“Pay close attention, friend, to what your father tells you; never forget what you learned at your mother’s knee.” Proverbs 1:8 (The Message)
Anyone who has ever witnessed a night terror firsthand realizes how intense they can be. When it’s your four-year-old child, it’s heartbreaking. Earlier that night, we had cuddled in my bed playing the “Thank You, Jesus” game before tucking him securely in his own bed. Two hours later, he’s sobbing hysterically, “Momma, help me, help me” over and over, shaking uncontrollably, and trying to push against me while simultaneously frantically searching for me. It’s gut wrenching to watch, even more traumatic to the person trying to comfort and calm.
Thankfully, the episodes typically last less than 30 minutes and occur infrequently. Soon he melts against my body, soothed by either my voice, words, or calming touch and drifts back to a peaceful sleep. Some mornings I will ask him if he had any dreams last night and usually the response is a calm, “Nope. I had no dreams.” So, whatever the torment that was experienced, mercifully only the parents are left with the memory.
I take most of parenthood in stride. Late night feedings? Exhausting but temporary. Potty training? Not much fun but necessary. Boundaries, discipline, and consequences? Definitely part of the program. However, listening to your child scream in terror and being unable to calm him down ranks up there with torture. Pure torture.
This last episode left me heartbroken. Not for him. He was fine…really. And regarding night terrors, I realize they’re an unpleasant aspect of some childhood experiences, but they too will pass. No, I was brokenhearted because of what the night terrors symbolized to me.
My job as a parent is to protect my children. My job is to guide them, instruct them, and most importantly, give them plenty of opportunities to learn what it means to have a loving relationship with our Heavenly Father. Ultimately, my children will be the ones to choose whether or not they want to pursue that relationship for themselves, but it’s my job to introduce it and be the best example of what God’s love is for them.
Our littlest, in the innocence and purity of childhood, has asked Jesus into his heart. He includes in his daily prayer, “Thank You, Jesus, for dying on the cross and living in my heart.” However, just because he says the words, doesn’t mean he completely understands what he is saying. Do I believe he meant it when he prayed and asked Jesus to take control of his life? Absolutely. However, I also know that there is more to being a true Christ follower than saying some words – it’s a lifetime of learning, growing, and developing that one-on-one relationship with Jesus. Learning what makes Him happy. Learning what makes Him sad. Slowly changing our actions, thoughts, and behaviors to ones that please Jesus simply because we love Him and obeying Him is the top priority in our lives.

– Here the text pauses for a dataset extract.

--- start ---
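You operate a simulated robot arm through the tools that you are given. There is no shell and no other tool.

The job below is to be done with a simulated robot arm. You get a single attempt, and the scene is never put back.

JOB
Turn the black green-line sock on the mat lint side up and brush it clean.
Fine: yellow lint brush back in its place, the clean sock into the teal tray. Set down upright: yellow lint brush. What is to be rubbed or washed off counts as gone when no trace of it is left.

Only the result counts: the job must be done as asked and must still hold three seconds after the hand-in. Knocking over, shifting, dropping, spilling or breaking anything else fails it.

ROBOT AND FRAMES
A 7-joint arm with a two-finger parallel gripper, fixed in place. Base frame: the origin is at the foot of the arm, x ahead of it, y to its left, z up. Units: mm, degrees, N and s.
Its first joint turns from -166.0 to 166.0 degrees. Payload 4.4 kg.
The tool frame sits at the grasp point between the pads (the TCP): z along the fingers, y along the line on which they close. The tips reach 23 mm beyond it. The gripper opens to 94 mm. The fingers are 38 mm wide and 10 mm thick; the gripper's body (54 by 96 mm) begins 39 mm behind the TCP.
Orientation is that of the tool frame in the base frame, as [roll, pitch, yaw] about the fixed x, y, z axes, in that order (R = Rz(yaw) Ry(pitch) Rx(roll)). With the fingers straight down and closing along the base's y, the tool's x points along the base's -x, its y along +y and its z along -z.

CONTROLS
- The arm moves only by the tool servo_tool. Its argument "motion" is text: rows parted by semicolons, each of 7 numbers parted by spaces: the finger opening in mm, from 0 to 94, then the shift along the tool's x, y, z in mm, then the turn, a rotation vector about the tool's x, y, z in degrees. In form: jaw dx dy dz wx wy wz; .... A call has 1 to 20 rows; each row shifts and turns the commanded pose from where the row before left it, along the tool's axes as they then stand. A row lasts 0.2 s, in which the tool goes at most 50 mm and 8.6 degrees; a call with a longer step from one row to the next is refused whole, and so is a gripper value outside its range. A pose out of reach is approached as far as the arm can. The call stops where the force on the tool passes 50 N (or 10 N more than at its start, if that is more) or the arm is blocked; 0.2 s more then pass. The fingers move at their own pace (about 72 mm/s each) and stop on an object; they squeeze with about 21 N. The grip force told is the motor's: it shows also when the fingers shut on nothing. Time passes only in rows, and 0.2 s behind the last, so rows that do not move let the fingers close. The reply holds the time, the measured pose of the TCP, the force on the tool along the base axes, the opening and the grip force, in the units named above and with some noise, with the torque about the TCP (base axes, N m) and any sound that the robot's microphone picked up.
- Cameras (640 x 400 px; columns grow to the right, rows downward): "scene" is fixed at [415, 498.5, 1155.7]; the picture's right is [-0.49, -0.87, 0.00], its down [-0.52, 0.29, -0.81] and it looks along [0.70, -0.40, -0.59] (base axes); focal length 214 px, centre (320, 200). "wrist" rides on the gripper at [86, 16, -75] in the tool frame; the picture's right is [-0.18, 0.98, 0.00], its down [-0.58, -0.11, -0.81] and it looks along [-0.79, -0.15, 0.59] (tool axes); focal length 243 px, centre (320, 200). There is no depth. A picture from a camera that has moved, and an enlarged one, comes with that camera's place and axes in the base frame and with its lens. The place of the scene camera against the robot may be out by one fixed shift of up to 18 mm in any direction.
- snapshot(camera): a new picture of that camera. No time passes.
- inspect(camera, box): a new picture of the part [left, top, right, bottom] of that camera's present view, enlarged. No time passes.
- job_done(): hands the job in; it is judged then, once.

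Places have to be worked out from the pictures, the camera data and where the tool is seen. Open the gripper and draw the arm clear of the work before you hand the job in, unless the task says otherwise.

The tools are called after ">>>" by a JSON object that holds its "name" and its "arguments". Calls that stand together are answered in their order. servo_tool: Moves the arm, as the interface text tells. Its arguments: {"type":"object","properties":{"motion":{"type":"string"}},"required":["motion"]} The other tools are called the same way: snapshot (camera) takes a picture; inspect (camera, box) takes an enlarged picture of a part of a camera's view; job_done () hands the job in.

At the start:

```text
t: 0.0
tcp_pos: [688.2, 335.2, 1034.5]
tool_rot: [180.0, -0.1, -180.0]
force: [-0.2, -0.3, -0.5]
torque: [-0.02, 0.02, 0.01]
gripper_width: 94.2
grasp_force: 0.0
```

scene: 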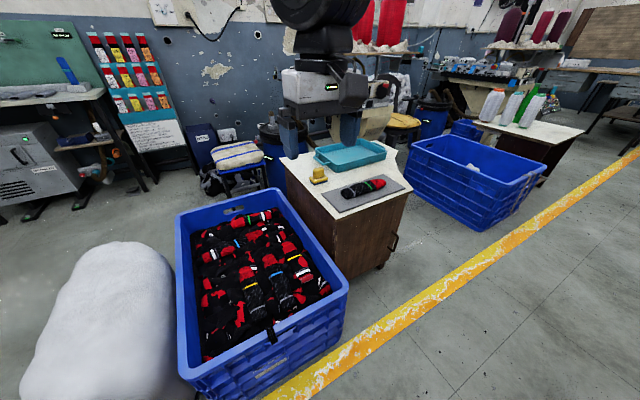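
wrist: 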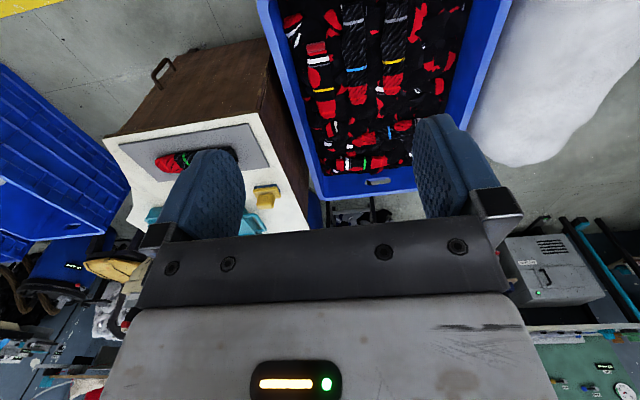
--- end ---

Do I think my little one is going to Heaven someday? Yes. He prayed the prayer and he is beginning to understand what that means. He has a heart that wants to make Jesus happy. He is beginning to show the fruits of the Spirit (love, joy, peace, etc.) in his daily life and He is eager and happy to learn more about God, demonstrating he wants to make Jesus happy with the choices he makes.
However, I’m also wise enough to realize something more important. As we talked about in No Fillers…Only the Real Thing,I would be doing my children a disservice if I don’t spend as much time teaching them how to develop their own relationship with their Savior as I do teaching them how to wash clothes, make meals, and find the best bargain at the grocery store. It needs to be something personal between them and God, not relying on what mom and dad believe to get them through. Because, when the tough stuff comes, and it will come, they need to have personal experiences in their own life to fall back on. I’m inspired by reading stories that others’ tell regarding miracles that have occurred in their lives, but I’m changed when God gives me the blessing of having a miracle in my own life.
I want to encourage every parent or mentor or grandparent out there today. Spending time making memories with our kids is so important and they are moments we will all remember fondly. However, taking the time to teach our children about God’s great love for them and how He’s waiting to develop a strong personal relationship with them is a spiritual gift you can give that will keep on giving.
Thankfully, night terrors will someday be a distant memory. Until then, instead of letting my heart break every time we go through the experience, I will use it to remind me once again of the important job God granted me when He chose to allow me to be a parent.